Researcher

Sonja Hohloch

Research Expertise:1) Integrable Hamiltonian systems and their singularities (elliptic, hyperbolic, focus-focus) and bifurcation behavior; interaction with Hamiltonian S^1-actions. 2) Symplectic geometry, Floer theory and its applications to symplectic and contact dynamics (homoclinic points, growth behaviour). 3) Hyperkähler Floer theory and associated Hamiltonian PDEs on Hilbert spaces; Bubbling-off analysis; non-squeezing etc. 4) Morse theory and its application to n-categories and opetopes. 5) Optimal transport and its application to integrable systems and integer partitions.

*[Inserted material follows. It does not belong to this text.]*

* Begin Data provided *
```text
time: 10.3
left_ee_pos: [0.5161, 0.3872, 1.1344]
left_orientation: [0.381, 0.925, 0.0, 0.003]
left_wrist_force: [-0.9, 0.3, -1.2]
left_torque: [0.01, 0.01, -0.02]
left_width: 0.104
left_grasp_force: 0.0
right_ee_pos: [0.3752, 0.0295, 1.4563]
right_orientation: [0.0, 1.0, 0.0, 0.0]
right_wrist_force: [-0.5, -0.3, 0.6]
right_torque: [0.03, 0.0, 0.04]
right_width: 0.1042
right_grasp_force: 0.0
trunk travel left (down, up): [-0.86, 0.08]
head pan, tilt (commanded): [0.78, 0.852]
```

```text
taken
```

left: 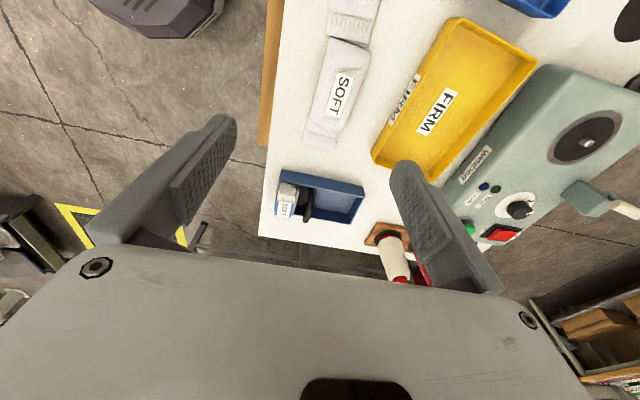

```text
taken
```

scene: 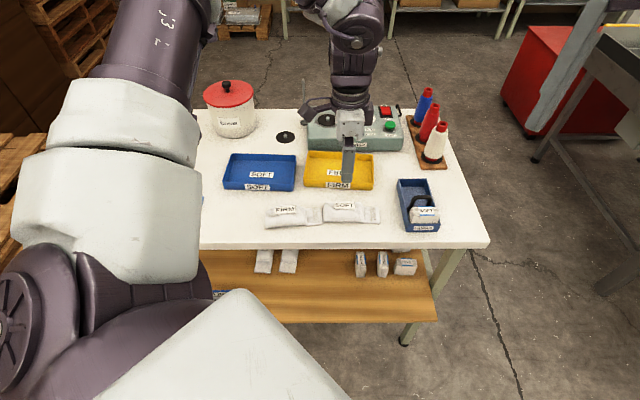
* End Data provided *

Keywords:FLOER HOMOLOGY, INTEGRABLE HAMILTONIAN SYSTEMS, SYMPLECTIC GEOMETRY, Mathematics

Disciplines:Dynamical systems and ergodic theory, Ordinary differential equations, Partial differential equations, Differential geometry, Global analysis, analysis on manifolds, Classical and quantum integrable systems

Research techniques:Techniques based on differential geometry and dynamical systems.

Users of research expertise:Researchers in physics, chemistry, biology, medicine etc. who need background knowledge on the dynamical systems appearing in their work.